世界まる見え!テレビ特捜部
08/09/22 OA
カメルーン決死の高山マラソン

日本の最高峰、富士山。その高さ、3776m。
だが世界には、富士山よりも高い山を走るマラソンレースが存在する。
それが、アフリカ・カメルーン共和国で行われる、カメルーン山マラソン。
高さ4095mのカメルーン山を一気に駆け上がり、頂上で折り返して駆け下りる。
距離は、フルマラソンとほぼ同じ42キロ。
およそ半数の選手が完走できずに脱落する、超過酷なレースなのである。
だが、そんなこのレースで、これまで7回もの優勝を飾った女性ランナーがいた。
カメルーン山のふもとの街ブエアに住む、サラ・エトンゲ(37歳)。
「山の女王」と呼ばれるサラは、7人の子供を持つ母親で
大会の賞金によって家計を支えていた。
そう、レースの優勝者には、カメルーンの平均年収のおよそ7年分という、
破格の賞金が与えられるのである。



だが、そんなサラを脅かすライバルが現れた。
それが、キャサリン・グワング(26歳)。
名門陸上クラブでトレーニングを積み、この6年間で3度の優勝。
次の女王を狙う、新進気鋭のランナーである。



カメルーン山マラソンは、「成人男子の部」「成人女子の部」
「20歳以下の青年の部」の3部に分かれて行われる。
そして、青年の部の注目選手が、ピエロ(17歳)。
彼はなんと、山の女王サラの息子。小さい頃から、母が走るのをずっと見ていて、
自分も、母のようになりたいと思ったのである。
一方、全くの無名ながら、青年の部の優勝を狙っているのが、
マックス・ムワンボ(17歳)。
彼の父親ジョンは、第一回大会の優勝者。
だが、今は世間から忘れ去られ、ひっそりと暮らしている。
そんな父の無念を晴らすべく、自分が変わりに走ろうと決意したという。



だが、大会の日が迫ったある日、山の女王サラにアクシデントが。
練習中に転倒して、両膝を痛めてしまったのだ。果たして、大会までに治るのか?



大会当日、およそ400名の選手が集まり、レースがスタート。
山の女王サラの若きライバル、キャサリンは快調な出だし、女子の第2位に。
だが一方、サラは遅れている。
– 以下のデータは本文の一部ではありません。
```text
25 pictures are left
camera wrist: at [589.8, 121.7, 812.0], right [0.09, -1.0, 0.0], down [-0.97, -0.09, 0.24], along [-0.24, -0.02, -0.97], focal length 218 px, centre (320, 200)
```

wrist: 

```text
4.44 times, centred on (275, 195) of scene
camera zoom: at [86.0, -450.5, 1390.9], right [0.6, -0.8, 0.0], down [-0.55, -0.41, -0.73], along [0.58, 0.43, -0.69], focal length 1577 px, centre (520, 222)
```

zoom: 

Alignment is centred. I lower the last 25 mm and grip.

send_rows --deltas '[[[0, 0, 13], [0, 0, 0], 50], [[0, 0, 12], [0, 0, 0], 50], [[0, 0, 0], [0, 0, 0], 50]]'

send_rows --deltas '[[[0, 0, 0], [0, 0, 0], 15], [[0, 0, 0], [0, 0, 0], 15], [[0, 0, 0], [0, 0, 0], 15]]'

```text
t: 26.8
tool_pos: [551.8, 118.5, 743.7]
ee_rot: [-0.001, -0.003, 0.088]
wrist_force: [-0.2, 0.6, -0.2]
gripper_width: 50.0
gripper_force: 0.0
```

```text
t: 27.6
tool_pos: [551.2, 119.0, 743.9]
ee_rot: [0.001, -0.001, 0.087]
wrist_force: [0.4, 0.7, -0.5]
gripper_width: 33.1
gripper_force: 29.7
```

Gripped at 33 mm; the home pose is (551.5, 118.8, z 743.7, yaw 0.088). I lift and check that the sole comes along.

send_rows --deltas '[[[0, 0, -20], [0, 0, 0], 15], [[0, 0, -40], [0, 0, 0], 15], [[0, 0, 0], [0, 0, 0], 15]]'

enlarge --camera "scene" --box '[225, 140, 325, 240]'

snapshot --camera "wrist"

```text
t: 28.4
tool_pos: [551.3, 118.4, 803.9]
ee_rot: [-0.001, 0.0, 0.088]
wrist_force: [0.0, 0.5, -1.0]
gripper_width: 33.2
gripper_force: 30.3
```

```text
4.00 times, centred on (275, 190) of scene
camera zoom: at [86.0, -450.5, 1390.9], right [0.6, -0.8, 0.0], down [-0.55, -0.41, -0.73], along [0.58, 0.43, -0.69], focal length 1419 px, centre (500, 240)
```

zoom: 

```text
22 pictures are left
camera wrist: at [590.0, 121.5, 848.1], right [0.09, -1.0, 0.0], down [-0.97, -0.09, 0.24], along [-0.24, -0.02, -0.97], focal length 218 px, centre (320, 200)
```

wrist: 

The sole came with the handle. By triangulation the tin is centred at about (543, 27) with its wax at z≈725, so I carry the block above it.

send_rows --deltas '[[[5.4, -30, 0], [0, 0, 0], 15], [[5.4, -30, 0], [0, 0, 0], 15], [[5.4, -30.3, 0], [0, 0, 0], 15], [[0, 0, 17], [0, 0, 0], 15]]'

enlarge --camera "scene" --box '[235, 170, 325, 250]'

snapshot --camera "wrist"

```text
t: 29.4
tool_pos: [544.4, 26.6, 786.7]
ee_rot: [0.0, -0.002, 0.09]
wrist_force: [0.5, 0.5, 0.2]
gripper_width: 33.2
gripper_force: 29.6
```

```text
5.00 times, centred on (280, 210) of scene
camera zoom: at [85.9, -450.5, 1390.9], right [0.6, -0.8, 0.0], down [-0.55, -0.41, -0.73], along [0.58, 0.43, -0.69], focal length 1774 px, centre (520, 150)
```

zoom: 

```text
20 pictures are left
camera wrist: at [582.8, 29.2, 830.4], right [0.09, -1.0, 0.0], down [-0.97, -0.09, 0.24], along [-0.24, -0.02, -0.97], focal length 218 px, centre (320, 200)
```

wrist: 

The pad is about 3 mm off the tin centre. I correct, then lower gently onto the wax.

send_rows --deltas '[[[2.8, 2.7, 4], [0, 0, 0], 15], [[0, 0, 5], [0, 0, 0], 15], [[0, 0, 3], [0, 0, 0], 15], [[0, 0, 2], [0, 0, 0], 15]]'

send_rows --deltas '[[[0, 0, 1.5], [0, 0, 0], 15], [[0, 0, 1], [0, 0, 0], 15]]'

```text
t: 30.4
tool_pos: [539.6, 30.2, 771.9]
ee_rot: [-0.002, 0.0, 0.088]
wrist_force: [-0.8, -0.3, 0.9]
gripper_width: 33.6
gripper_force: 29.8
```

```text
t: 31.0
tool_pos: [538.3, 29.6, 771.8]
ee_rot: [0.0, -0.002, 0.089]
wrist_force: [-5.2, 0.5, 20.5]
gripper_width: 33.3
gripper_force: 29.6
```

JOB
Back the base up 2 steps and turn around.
まだヒザのケガが完治していないのか・・・



そしてレースの舞台は、山へ。
成人男子の上位選手たちが、次々と斜面を駆け上っていく。
と、そこへ、サラの息子ピエロが現れた。彼は現在、青年の部のトップ。
一方、初代チャンピオンの息子、マックスは2位集団に。
続いて山に入ってきたのは、キャサリン。
遅れてサラが現れるが、体をくの字に曲げ、実に苦しそう。
そしてレースが、山の急斜面へと差し掛かると
選手たちは道なき道を一歩一歩登っていくのがやっと。
だが、サラがここにきて、ペースを上げ始めていた。さすがは山の女王。
ひざの痛みをこらえ、どんどん登っていく。
そして、ついにライバルキャサリンをとらえ、一気に2位に浮上!



しかし、本当にきついのはここから。
この日、山頂付近は霧に覆われ、強風が吹き付ける最悪の天候。
急激な気温の変化が選手たちの体温とスタミナを、容赦なく奪っていく。
高山病で、意識が朦朧としてしまう選手や、下りの急斜面に足が付いていかず、
座り込んでしまう選手もいる。
そんな中、先に山頂に現れたのはキャサリンだった。
彼女は再びサラを抜き返していたのである。
続いて、サラが到着。苦悶の表情を浮かべながらも、あきらめずに折り返していく。



こうしてレースは、下りへ。ここで急激に増えるのが負傷者。
疲れ果てた選手たちが、下り斜面に足を取られ転倒するのだ。
そして、そんな難所をサラが下りきった、その時、彼女のうしろについて
観客たちが走り始めたのである。サラを最後まで見届けようというのだ。



こうして勝負は、街中へ。
すると、キャサリンにアクシデントが。何と、シューズが壊れてしまったのだ。
それでも彼女は裸足のまま、スパートをかける。
と、その後ろに、大勢の観客を引き連れて走る、サラの姿が!
果たして、キャサリンを、追い抜くことは出来るのか・・・



そして・・・結果は、キャサリンがそのままゴール。3位となった。
一際大きな声援を浴びてゴールへと向かったサラだったが、4位に。
一方、青年の部は、サラの息子ピエロが3位入賞、
初代チャンピオンの息子マックスは、9位と言う結果となった。



世界に類を見ない過酷なレース、カメルーン山マラソン。
今回を最後に、サラは現役を引退した。
だが来年もまた、激しいレースが繰り広げられるに違いない。